Pale Male: Citizen Hawk of New York City. By Janet Schulman. Illustrated by Meilo So. Knopf. $16.99.

      All these books do a very good job of communicating facts to preteen and younger readers, but they go about what they do in very different ways. Earthquakes and Volcanoes FYI takes an inherently interesting subject and dresses it up with lots of pictures, Web links, and interviews. Volcanoes uses illustrations rather than photographs and provides simpler text for younger readers. And Pale Male takes a true story and presents it as a narrative that reads like fiction – with illustrations that make it seem to take place in its own world.

      Because earthquakes and volcanoes are related phenomena, it makes sense to include both in the same scientifically oriented book. Still, Melissa Stewart’s explanation of what these geological events have to do with each other appears only in a transitional section of Earthquakes and Volcanoes FYI – essentially, this work is two books in one, the first one on earthquakes (ending with an interview with a Smithsonian Institution geologist) and the second on volcanoes (ending with an interview with a Smithsonian Institution geographer). The earthquakes section not only shows the devastation wrought by quakes but also offers some matter-of-fact photos that are fascinating in their own way, such as one showing villagers in India walking past a crack in the earth caused by a quake. In addition to information on what earthquakes are, why they occur and where they are most likely to happen, this section lists the 10 deadliest quakes in recorded history, speculates about whether animals know when an earthquake is coming, and explains why it is so hard for scientists to predict quakes – although instruments to detect them have been around since the days of ancient China. In the section on volcanoes, there are excellent pictures of volcanoes and lava flows, plus a discussion of the Volcanic Explosivity Index, a close look at lava (including information on different types), a list of the 10 deadliest known volcanic eruptions, and an explanation of why volcanic ash is a danger to airplanes even though pilots cannot see it. The text is straightforward and to the point, with “Smithsonian link” suggestions for further information and lots of interesting tidbits of information.

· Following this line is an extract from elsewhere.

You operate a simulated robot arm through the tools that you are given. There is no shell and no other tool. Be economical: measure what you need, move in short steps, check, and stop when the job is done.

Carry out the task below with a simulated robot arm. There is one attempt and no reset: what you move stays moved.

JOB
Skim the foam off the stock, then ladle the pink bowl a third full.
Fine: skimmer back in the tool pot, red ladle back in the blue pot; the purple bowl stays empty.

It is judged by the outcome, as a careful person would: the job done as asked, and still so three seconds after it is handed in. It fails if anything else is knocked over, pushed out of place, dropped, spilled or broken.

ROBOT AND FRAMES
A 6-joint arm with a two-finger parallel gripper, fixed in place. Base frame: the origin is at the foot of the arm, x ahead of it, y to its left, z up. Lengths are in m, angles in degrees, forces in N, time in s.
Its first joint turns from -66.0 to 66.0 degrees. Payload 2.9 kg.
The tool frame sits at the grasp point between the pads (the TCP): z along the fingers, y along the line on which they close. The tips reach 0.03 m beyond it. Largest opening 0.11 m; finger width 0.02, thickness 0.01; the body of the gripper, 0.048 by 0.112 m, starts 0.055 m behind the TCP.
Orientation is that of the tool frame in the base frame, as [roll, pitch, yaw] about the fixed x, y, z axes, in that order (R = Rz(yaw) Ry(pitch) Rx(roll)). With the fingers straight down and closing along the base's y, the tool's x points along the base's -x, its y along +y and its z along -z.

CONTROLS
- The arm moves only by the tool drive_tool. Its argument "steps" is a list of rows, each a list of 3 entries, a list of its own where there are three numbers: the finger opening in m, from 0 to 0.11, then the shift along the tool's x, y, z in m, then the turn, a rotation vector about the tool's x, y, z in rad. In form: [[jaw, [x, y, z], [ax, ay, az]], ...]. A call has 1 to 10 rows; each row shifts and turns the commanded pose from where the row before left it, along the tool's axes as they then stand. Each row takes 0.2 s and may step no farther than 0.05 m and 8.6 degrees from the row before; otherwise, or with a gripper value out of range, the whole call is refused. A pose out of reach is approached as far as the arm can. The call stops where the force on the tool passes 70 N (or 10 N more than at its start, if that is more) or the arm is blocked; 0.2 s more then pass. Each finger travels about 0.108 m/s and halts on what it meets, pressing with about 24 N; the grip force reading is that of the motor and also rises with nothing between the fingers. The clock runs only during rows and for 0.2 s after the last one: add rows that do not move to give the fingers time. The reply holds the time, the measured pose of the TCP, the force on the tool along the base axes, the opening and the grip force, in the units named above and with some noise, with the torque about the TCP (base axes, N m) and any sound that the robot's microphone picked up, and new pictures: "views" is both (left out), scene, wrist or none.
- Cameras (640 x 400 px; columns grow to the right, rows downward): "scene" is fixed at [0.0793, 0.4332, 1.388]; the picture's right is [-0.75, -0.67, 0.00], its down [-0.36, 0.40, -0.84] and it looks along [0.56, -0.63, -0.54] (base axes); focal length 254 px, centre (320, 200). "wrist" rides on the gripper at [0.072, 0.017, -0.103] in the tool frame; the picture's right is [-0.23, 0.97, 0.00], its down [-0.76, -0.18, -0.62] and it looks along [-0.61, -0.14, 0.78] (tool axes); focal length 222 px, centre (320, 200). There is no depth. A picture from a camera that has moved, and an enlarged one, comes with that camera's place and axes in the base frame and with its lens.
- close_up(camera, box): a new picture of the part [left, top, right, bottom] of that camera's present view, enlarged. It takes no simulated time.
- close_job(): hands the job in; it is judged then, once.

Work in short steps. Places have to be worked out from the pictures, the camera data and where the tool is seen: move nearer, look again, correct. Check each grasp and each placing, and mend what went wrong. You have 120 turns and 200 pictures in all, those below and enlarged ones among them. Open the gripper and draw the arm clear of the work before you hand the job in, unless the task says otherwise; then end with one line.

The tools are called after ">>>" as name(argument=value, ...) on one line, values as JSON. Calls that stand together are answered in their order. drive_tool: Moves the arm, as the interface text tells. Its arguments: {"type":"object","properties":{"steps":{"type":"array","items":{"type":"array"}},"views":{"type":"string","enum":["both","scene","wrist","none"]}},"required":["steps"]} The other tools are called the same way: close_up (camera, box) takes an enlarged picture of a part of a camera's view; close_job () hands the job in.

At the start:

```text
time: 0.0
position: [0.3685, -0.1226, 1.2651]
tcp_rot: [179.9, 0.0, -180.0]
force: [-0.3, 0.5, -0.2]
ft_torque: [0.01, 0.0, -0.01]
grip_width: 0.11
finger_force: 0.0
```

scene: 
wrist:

      Volcanoes is designed to give some of the same information – mostly on the volcanic side, although there are brief mentions of earthquakes as well – to children ages 5-9. To that end, this book – written at Stage 2 of the Let’s-Read-and-Find-Out Science series – is more in “story” format, opening with the eruption of Mount Vesuvius in 79 A.D. and then discussing the effects of some more-recent eruptions. When Franklyn M. Branley moves into the scientific sphere, he comes up with fine age-appropriate explanations, as when he says that Earth’s layers of solid rock “are broken into huge sections called plates. ...Under the plates there is very hot rock. The plates move on the hot rock, which is soft like dough. They don’t move much, only about as fast as your fingernails grow. But they keep moving year after year after year.” The illustrations by Megan Lloyd do not come close to the photos in Earthquakes and Volcanoes FYI in terms of showing the devastating effects of volcanoes and earthquakes, but Lloyd’s clear diagrams of the processes that cause volcanic eruptions will help young children understand these vast geological events. The end-of-book “erupting volcano” project can be an enjoyable hands-on supplement to the text.

      Janet Schulman takes an even stronger “storyline” approach in Pale Male than Branley and Lloyd do in Volcanoes. Schulman’s book is about a red-tailed hawk that built a nest atop a very fancy and expensive building on Fifth Avenue in Manhattan – provoking the ire of the buildings’ residents but the joy of birdwatchers and, eventually, of New Yorkers at large. Schulman’s story is focused on the bird and its progeny – short shrift is given to the wealthy building residents who complained about the feathers, bird waste and remains of dead animals dropped in front of their homes – and Meilo So’s lovely watercolors turn the story into a celebration of nature and the natural world existing in an unexpected place and overcoming many obstacles to survival. The hawks, Schulman writes in one of many instances of anthropomorphizing, “were true-blue New Yorkers – tough, resourceful, and determined to make it in the city.” This book is not, it could be argued, an entirely fair presentation, but it certainly reflects accurately the things that happened when the building owners tried to oust Pale Male and his mates after they had lived on the roof for nine years: there were protests organized by the Audubon Society, the noise from cars and trucks was incessant, traffic was blocked, and the owners finally capitulated and let the hawks come back (after building a contraption below the nest to catch the birds’ garbage). Clearly, the idea is that preteens will read the book simply as a tale of nature triumphant over nasty people, while their parents will presumably enjoy its political viewpoint: Schulman writes that the birds were evicted “during a time when many conservation and wildlife laws were being relaxed by President George W. Bush’s administration.” Yet the one-sidedness of the narration is somewhat overdone, and for that reason the book gets a (+++) rating. The story of Pale Male really is inspirational – enough so that it does not need to be nudged into the spheres of politics and implied class warfare.